Y temía a aquella que
iba a ser destrozada por los caballos y comida por los perros.
Él, que había actuado desde lo alto
de su desprecio; él, que acababa de desafiar soberbiamente a su ídolo y de
destruir soberbiamente a sus abominables servidores; él, que, en el triunfo de
su Fuerza y su Justicia, acababa de ser coronado por las manos del Rayo; Él, Elías,
tiembla ante Jezabel.
Y su temblor fué tal que,
según una tradición hebrea, el carro de fuego lo arrebató apiadado de su miedo.
Como no podía soportar el miedo; como temblaba hasta el punto de no poder
soportar la tierra, fué arrebatado, dice la tradición, en el carro de fuego. El
carro de fuego fué la misericordia, de aquel que, al medir el miedo de Elías, y
al medir al mismo tiempo todo lo que él era, lo arrebató gloriosamente a la
tierra y al miedo, y lo arrebató con un soberbio arrebato hacia el lugar que lo
esperaba.
¿No está claro que Elías era un
hombre semejante a los otros? Su miedo impide dudarlo.
¿Y no está claro que el
hombre es hombre? ¡Qué pleonasmo!, pero, ¡qué paradoja! ¿Cuántas veces al día
olvida el hombre que es hombre?
Un emperador decía: "Sólo
es grande el hombre a quien hablo y en el momento en que le hablo."

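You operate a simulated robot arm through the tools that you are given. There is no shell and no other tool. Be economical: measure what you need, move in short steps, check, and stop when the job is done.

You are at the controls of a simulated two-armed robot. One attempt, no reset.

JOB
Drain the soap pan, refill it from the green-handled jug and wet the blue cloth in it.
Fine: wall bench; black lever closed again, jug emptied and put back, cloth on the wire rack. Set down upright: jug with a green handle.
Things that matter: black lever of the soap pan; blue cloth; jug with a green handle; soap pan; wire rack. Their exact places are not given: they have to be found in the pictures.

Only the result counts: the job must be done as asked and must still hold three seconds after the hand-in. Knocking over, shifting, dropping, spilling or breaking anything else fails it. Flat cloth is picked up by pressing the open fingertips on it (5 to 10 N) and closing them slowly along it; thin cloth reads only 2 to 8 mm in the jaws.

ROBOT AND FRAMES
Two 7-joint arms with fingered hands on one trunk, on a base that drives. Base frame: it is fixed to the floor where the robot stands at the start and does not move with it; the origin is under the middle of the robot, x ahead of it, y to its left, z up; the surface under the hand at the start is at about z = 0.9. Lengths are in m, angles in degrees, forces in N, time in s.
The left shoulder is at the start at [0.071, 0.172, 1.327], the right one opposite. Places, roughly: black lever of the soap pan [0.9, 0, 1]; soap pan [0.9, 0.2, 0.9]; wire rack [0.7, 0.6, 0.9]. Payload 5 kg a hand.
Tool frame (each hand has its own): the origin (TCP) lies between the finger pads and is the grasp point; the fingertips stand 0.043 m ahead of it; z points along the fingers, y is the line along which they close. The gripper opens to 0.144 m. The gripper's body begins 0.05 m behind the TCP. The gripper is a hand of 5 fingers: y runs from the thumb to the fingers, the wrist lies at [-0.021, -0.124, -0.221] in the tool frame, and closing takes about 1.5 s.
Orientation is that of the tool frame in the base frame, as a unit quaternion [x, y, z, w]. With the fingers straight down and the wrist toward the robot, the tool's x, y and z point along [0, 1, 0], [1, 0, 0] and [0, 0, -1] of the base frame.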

Trasponed estas palabras y ponedlas
en la boca de Dios.
Tendréis una verdad magnífica,
magníficamente expresada.
¡Elías tiembla
ante Jezabel!
¿Y en qué momento? ¿Y a pesar de
qué recuerdo? ¿Y qué reciente recuerdo? ¿Y a pesar de qué protección divina? ¿Y
a pesar de qué magnificencia en la protección? Pero ni siquiera hay que
asombrarse.
Sólo es grande aquel a
quien Dios habla, y en el momento en que Dios le habla.